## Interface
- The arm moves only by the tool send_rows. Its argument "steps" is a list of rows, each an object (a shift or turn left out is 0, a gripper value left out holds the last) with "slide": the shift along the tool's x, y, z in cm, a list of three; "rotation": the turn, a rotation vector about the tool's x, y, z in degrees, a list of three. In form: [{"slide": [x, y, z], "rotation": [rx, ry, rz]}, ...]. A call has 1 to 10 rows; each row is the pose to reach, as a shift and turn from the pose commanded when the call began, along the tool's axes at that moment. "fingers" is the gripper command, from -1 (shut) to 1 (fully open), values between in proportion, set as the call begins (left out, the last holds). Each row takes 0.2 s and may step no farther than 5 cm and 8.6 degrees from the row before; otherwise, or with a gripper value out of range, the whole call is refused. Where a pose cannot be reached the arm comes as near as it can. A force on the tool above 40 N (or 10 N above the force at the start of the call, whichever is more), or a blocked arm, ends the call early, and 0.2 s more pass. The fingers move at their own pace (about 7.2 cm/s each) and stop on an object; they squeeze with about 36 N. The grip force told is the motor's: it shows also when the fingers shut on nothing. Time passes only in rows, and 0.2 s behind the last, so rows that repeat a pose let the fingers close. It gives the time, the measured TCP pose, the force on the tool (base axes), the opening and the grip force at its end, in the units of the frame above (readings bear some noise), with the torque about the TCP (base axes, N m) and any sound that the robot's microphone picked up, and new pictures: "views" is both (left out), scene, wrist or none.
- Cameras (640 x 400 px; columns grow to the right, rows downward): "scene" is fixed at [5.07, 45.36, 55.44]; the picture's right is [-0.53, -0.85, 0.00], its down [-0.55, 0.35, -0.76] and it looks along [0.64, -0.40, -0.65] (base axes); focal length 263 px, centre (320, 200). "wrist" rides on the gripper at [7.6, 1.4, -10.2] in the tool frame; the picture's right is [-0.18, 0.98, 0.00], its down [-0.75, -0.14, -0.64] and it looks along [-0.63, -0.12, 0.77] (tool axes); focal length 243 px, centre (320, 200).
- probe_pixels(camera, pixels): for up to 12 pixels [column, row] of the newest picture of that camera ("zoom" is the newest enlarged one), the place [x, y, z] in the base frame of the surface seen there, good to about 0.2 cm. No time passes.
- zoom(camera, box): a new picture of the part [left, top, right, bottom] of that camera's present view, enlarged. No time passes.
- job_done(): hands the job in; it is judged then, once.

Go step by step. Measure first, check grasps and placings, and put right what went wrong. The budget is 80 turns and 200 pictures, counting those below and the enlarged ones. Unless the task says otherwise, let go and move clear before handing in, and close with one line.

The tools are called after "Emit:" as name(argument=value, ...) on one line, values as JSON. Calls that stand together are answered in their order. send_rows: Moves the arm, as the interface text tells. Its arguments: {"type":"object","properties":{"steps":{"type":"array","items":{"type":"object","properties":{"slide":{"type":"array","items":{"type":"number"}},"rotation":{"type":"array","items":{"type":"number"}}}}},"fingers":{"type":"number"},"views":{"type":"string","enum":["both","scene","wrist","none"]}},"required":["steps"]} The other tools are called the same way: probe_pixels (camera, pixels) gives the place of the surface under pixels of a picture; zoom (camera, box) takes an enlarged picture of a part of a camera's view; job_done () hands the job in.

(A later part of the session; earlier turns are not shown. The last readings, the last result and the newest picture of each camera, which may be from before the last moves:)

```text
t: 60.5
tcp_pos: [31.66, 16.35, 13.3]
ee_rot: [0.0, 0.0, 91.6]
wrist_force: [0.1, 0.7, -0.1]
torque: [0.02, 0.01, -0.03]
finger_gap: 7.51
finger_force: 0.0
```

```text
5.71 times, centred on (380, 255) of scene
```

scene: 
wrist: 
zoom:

§

Every line from the line containing "(A later part" to the last line of the material above must be repeated exactly, and no other line. Put each line that is not blank into a JSON list as a string.

[
  "(A later part of the session; earlier turns are not shown. The last readings, the last result and the newest picture of each camera, which may be from before the last moves:)",
  "```text",
  "t: 60.5",
  "tcp_pos: [31.66, 16.35, 13.3]",
  "ee_rot: [0.0, 0.0, 91.6]",
  "wrist_force: [0.1, 0.7, -0.1]",
  "torque: [0.02, 0.01, -0.03]",
  "finger_gap: 7.51",
  "finger_force: 0.0",
  "```",
  "```text",
  "5.71 times, centred on (380, 255) of scene",
  "```",
  "scene: ",
  "wrist: ",
  "zoom:"
]